# start of AVAILABLE DATA

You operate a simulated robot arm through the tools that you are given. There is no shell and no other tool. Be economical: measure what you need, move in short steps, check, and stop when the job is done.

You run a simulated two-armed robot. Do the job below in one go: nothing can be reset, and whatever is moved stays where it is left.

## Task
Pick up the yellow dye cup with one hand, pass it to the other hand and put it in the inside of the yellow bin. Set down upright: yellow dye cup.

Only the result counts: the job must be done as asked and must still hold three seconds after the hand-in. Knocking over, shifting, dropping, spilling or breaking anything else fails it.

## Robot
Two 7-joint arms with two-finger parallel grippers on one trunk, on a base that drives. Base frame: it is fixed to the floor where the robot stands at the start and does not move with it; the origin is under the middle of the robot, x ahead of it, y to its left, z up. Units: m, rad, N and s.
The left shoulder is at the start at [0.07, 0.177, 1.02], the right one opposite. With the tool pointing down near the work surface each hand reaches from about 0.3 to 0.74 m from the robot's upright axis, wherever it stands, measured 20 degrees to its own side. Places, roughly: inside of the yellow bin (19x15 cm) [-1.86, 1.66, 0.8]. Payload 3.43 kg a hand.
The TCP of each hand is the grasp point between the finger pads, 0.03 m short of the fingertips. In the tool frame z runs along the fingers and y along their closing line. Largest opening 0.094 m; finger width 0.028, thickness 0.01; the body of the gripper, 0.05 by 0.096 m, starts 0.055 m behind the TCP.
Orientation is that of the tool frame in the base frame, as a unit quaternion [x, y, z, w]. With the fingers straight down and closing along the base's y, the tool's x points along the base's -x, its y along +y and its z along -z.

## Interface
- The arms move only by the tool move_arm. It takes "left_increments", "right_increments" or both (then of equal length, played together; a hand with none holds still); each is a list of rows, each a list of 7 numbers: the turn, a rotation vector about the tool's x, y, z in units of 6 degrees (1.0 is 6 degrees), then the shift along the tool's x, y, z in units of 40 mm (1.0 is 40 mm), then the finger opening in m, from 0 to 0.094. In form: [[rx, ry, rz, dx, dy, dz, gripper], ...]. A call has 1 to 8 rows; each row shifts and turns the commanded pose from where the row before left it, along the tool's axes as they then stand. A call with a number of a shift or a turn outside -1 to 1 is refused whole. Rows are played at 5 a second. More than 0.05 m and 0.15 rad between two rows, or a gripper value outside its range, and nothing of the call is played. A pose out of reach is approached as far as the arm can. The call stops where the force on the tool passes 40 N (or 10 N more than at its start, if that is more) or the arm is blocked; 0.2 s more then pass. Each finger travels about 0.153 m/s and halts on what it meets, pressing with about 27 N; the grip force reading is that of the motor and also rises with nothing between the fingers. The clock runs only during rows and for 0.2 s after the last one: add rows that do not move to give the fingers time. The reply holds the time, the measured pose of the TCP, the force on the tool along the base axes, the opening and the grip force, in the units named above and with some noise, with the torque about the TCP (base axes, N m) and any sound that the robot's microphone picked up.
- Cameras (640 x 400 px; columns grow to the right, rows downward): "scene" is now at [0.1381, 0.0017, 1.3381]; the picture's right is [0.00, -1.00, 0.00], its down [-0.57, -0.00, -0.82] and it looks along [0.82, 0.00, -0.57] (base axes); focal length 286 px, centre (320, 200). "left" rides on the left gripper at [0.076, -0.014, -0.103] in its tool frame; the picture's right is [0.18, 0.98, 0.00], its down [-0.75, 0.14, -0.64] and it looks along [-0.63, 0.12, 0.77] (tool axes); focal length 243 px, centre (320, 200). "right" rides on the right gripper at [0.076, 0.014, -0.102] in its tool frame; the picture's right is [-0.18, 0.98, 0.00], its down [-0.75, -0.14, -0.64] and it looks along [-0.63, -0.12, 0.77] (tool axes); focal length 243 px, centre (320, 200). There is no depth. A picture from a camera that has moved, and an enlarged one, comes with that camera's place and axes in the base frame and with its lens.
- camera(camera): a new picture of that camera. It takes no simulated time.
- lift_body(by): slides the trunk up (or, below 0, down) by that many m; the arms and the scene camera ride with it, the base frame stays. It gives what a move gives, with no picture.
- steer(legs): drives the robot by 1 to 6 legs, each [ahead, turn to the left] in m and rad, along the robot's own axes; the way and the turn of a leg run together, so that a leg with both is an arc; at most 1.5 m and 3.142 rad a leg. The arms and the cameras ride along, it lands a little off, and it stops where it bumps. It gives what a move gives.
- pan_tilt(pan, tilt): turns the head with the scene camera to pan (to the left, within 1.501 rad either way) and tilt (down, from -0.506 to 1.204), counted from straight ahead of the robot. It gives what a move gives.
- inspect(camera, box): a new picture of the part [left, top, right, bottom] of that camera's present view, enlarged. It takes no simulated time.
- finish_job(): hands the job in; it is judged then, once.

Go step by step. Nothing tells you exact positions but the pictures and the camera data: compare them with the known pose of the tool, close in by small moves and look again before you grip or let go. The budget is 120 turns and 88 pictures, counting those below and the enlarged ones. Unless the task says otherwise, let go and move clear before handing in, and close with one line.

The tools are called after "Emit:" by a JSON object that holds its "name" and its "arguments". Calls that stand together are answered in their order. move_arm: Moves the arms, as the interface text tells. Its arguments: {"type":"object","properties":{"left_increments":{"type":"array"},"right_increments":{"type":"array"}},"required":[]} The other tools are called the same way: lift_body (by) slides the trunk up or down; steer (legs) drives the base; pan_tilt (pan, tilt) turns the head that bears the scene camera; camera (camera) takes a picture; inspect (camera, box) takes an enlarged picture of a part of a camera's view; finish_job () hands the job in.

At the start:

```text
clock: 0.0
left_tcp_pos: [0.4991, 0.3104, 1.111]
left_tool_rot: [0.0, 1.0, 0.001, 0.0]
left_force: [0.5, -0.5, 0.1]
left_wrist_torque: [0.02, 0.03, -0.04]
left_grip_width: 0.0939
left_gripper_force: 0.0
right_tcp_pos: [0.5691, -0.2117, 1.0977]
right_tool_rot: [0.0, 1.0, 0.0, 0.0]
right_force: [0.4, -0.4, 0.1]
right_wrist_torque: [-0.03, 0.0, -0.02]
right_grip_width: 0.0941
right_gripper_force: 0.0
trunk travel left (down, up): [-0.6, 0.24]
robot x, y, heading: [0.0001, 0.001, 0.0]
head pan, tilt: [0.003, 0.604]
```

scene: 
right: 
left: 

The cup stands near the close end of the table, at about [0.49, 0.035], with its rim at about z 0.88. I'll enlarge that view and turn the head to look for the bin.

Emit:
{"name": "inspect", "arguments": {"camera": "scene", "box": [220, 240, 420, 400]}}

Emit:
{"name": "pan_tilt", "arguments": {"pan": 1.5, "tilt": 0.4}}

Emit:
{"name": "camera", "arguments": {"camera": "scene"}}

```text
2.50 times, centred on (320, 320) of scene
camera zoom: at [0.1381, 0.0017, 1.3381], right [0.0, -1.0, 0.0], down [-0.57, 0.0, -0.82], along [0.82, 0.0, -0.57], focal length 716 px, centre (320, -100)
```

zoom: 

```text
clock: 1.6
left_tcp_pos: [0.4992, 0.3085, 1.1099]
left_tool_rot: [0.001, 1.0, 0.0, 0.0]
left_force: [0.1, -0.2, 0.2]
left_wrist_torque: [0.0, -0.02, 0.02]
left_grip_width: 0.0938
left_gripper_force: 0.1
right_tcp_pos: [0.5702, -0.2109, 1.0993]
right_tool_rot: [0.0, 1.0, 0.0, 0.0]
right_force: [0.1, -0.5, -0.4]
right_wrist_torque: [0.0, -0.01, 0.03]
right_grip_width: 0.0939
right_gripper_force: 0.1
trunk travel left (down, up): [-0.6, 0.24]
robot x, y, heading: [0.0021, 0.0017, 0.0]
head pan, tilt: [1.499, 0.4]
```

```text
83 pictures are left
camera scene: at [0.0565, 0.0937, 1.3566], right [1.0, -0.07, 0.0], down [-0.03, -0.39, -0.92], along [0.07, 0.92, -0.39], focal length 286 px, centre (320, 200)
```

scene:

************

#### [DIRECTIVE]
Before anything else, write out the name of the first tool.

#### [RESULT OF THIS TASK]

# end of AVAILABLE DATA

#### [DIRECTIVE]
Identify and extract each line of the listing that contains "stays".

#### [RESULT OF THIS TASK]
You run a simulated two-armed robot. Do the job below in one go: nothing can be reset, and whatever is moved stays where it is left.
- lift_body(by): slides the trunk up (or, below 0, down) by that many m; the arms and the scene camera ride with it, the base frame stays. It gives what a move gives, with no picture.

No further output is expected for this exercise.